To do: Count the lines below that contain the word "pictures" and give only the number.

Given data:

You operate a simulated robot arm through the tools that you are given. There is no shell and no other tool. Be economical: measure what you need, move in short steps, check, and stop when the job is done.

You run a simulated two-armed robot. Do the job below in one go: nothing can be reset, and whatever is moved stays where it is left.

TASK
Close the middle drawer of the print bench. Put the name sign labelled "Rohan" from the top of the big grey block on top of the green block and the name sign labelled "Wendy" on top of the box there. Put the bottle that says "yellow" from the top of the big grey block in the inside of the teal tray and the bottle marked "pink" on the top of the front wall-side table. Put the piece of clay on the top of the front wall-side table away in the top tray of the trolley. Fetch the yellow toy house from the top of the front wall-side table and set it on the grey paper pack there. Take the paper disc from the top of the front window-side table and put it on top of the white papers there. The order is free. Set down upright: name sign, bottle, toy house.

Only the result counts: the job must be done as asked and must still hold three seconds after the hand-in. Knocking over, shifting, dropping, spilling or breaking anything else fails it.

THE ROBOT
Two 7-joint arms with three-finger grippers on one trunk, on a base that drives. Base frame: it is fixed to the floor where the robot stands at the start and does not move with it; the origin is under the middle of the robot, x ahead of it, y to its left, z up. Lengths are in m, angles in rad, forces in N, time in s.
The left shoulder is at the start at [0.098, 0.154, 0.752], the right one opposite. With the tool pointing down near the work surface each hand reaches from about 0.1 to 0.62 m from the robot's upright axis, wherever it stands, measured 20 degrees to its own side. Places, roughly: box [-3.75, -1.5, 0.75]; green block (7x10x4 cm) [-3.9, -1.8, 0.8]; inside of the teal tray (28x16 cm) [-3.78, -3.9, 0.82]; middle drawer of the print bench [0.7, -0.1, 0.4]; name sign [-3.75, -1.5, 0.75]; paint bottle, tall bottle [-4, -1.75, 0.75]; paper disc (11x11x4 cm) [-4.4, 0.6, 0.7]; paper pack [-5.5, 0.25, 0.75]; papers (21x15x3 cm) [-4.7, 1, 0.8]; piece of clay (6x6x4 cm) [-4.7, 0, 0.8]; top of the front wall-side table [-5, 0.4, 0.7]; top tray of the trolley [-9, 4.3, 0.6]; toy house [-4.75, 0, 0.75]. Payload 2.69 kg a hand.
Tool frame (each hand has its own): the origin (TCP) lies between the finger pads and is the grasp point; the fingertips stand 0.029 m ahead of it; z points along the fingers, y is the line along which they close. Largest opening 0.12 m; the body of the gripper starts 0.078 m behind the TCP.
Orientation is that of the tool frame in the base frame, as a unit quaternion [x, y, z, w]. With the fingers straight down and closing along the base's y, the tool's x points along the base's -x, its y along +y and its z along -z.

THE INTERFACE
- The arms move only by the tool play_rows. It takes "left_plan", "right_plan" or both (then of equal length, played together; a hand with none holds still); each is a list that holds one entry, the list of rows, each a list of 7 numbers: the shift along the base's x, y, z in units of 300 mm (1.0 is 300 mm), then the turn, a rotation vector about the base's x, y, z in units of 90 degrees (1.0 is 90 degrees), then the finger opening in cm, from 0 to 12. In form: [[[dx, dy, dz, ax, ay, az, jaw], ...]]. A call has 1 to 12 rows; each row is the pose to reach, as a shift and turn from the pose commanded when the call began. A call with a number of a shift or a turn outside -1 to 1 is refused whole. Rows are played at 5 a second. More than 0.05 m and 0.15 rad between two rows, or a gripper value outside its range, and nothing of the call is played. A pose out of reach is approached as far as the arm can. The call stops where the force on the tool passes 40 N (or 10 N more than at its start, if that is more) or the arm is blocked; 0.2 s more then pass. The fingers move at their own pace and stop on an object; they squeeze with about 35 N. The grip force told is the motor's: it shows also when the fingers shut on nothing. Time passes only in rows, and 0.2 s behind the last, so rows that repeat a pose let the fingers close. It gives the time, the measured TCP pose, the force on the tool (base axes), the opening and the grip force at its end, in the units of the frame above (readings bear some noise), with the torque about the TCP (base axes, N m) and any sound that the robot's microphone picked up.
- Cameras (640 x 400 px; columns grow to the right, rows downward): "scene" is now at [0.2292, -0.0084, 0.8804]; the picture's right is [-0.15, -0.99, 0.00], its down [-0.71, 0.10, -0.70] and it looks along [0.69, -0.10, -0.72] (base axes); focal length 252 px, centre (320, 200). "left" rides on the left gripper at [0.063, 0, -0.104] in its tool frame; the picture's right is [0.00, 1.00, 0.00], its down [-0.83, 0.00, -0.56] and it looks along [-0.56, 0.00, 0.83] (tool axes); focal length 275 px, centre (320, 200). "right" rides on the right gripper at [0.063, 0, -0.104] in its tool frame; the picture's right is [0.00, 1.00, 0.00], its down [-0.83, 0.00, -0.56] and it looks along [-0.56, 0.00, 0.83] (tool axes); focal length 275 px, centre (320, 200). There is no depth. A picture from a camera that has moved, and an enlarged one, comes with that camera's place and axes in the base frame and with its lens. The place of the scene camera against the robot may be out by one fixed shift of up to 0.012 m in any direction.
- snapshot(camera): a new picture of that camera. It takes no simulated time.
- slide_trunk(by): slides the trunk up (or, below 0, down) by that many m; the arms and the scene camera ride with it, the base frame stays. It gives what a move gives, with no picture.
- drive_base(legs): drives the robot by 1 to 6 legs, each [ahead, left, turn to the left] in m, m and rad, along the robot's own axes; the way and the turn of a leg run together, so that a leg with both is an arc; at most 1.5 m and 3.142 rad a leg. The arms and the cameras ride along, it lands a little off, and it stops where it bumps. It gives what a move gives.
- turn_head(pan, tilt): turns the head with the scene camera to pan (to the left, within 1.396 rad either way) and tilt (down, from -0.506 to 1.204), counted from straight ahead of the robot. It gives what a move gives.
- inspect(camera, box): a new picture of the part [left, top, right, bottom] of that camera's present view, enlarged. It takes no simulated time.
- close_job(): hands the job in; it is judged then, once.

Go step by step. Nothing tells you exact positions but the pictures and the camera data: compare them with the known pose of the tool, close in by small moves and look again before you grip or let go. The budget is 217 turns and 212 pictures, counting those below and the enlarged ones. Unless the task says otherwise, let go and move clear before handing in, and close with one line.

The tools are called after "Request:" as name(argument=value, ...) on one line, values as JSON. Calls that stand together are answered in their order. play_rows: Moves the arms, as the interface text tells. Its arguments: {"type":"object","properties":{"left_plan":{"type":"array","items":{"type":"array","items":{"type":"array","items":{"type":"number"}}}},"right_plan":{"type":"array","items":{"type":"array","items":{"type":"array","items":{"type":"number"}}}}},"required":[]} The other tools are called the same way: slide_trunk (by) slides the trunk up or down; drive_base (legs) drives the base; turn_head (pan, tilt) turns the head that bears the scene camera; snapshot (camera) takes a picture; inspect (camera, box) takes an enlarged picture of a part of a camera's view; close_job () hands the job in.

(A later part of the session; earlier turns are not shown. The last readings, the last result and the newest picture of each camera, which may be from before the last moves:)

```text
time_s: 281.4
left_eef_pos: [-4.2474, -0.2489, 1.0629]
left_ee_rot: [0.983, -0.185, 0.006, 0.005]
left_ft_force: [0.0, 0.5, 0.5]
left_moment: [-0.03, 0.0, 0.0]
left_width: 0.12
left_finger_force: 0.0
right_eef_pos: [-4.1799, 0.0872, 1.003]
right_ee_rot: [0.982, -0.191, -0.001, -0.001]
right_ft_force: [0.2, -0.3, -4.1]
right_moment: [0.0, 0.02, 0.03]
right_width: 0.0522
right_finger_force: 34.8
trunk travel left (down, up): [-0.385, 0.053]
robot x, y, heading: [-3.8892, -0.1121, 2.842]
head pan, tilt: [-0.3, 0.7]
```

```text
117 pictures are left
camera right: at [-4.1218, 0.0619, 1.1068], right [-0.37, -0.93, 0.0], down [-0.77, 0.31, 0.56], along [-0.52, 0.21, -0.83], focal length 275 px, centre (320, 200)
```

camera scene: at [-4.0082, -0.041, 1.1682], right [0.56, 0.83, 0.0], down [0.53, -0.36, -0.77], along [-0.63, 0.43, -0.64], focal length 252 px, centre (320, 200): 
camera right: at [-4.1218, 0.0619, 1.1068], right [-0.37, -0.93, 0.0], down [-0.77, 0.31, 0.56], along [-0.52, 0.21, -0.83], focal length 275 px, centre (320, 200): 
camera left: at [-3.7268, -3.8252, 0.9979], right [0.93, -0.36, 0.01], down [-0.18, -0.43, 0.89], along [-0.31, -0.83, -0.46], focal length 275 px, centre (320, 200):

Completed exercise: 2